Волков. Что вы имеете в виду?

Бродский. Видите ли, я в свое время пытался объяснить своим корешам, что тюрьма – это не столь уж альтернативная реальность, чтобы так ее опасаться. Жить тихо, держать язык за зубами – и все это из-за боязни тюрьмы? Бояться-то особенно нечего. Может быть, мы этого ничего уже не бздели потому, что мы были другое поколение? Может быть, у нас порог страха был немножечко ниже, да?

Волков. Вы хотите сказать выше?

Бродский. В общем, когда моложе – боишься меньше. Думаешь, что перетерпеть можешь больше. И потому перспектива потери свободы не так уж сводит тебя с ума.

После суда и недолгого пребывания в «Крестах» Бродский был отправлен этапом через Вологду в Архангельск. В итоге он обосновался в селе Норенское Коношского района Архангельской области. Позднее поэт с теплотой вспоминал это время, говорил, что вся деревенская публика была совершенно замечательная. Именно в это время – позорного судилища и пересыльных лагерей – Бродский в мае 1964 года написал пронзительные строфы:

Звезда блестит, но ты далека.

Корова мычит, и дух молока мешается с запахами козьей мочи, и громко блеет овца в ночи.
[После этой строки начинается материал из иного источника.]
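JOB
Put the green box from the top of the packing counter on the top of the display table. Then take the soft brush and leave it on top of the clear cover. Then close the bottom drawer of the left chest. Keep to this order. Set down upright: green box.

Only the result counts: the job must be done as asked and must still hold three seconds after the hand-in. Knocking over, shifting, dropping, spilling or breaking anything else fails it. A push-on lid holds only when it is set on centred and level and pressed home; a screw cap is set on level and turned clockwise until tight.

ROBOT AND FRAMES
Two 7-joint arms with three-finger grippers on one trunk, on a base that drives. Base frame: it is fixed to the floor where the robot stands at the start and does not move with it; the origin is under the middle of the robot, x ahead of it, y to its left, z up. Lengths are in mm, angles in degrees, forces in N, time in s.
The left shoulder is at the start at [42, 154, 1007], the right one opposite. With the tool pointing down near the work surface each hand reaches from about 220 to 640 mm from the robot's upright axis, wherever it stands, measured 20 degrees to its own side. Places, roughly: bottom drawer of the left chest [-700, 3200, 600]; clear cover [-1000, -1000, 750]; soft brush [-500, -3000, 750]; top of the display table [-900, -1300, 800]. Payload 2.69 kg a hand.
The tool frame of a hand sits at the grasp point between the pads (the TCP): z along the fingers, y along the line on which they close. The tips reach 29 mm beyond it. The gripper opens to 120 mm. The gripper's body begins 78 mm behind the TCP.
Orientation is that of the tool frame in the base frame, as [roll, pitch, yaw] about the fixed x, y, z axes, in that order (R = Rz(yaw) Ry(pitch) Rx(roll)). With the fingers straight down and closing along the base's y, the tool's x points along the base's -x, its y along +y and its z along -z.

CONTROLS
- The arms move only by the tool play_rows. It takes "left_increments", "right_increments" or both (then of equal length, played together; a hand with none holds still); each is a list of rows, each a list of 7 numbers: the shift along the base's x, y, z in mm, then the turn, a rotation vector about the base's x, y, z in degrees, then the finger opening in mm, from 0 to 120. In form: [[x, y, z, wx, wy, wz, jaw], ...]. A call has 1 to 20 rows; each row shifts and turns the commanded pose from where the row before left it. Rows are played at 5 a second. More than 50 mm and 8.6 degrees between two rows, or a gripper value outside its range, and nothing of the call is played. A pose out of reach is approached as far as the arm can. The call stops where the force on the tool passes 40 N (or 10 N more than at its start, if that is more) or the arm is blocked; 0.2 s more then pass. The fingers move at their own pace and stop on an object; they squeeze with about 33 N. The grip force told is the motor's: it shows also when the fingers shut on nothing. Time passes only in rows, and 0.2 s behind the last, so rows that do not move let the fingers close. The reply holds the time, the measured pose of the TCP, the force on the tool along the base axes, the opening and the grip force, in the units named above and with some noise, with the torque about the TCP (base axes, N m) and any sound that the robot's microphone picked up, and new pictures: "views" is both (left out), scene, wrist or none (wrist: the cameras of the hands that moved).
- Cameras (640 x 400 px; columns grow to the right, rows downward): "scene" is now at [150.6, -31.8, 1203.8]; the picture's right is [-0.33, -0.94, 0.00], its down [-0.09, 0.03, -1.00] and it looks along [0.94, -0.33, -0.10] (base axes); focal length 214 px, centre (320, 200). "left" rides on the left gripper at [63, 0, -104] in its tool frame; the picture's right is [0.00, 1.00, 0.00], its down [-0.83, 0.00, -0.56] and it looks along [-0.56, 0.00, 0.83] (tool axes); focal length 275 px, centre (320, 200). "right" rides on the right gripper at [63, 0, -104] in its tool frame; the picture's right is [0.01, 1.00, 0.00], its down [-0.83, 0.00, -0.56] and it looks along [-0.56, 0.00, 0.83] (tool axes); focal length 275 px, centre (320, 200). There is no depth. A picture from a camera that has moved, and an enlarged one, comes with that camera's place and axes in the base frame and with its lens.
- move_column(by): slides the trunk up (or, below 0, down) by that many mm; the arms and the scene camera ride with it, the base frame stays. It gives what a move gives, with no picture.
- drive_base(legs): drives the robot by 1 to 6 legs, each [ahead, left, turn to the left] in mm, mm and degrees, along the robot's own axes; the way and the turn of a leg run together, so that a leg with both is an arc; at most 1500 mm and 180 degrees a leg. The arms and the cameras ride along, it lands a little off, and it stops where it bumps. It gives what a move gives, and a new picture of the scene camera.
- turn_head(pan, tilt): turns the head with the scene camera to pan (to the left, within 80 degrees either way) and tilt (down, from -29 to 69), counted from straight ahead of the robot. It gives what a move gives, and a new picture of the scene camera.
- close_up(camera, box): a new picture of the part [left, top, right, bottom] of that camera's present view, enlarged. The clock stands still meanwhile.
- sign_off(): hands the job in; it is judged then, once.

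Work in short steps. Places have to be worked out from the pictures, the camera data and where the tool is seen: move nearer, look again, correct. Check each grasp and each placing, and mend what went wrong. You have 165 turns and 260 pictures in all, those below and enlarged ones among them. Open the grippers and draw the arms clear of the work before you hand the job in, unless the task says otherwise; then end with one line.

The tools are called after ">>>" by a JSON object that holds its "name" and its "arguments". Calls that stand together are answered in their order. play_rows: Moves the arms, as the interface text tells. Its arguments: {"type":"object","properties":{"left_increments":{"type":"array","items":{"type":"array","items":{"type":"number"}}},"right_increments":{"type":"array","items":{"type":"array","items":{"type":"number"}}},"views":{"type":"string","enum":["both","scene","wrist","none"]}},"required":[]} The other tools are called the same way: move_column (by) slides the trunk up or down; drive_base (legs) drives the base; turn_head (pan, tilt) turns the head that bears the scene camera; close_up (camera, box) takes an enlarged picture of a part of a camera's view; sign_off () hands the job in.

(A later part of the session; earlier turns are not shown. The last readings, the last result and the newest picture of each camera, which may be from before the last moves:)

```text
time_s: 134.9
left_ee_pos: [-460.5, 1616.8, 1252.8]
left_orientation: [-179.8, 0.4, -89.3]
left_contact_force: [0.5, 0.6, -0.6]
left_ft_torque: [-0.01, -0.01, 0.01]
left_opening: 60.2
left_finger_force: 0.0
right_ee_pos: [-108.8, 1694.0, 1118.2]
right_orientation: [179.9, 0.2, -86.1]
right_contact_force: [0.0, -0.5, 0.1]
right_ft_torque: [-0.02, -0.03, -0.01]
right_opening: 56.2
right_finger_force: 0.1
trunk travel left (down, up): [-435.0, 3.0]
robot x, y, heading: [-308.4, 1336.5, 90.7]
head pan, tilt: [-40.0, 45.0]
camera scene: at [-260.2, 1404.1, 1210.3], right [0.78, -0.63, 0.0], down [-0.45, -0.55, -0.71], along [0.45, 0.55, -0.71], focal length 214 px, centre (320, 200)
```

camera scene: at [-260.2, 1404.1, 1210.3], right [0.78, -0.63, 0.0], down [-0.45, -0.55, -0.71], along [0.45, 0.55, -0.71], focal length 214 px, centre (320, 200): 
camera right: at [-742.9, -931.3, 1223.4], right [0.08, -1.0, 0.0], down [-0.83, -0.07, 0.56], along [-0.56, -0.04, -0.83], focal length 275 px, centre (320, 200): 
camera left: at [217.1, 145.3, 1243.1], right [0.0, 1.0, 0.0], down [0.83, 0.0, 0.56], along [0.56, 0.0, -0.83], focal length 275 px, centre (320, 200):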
Шнурки башмаков и манжеты брюк, а вовсе не то, что есть вокруг, мешает почувствовать мне наяву себя – младенцем в хлеву.

Суд и ссылка Бродского были крупным событием в 60-е годы. В защиту поэта выступили Корней Чуковский, Самуил Маршак, Анна Ахматова, Константин Паустовский. Ходил слух, что Маршак заплакал, когда узнал о суде над Бродским: «Когда я начинал жить – кругом была эта мерзость, и вот теперь, когда я уже старик, опять!» Имя Бродского становится все более известным на Западе. В конце концов на исходе 1965 года ему разрешили вернуться в Ленинград. Тогда же на Западе выходит первая книжка поэта «Сти– хотворения и поэмы».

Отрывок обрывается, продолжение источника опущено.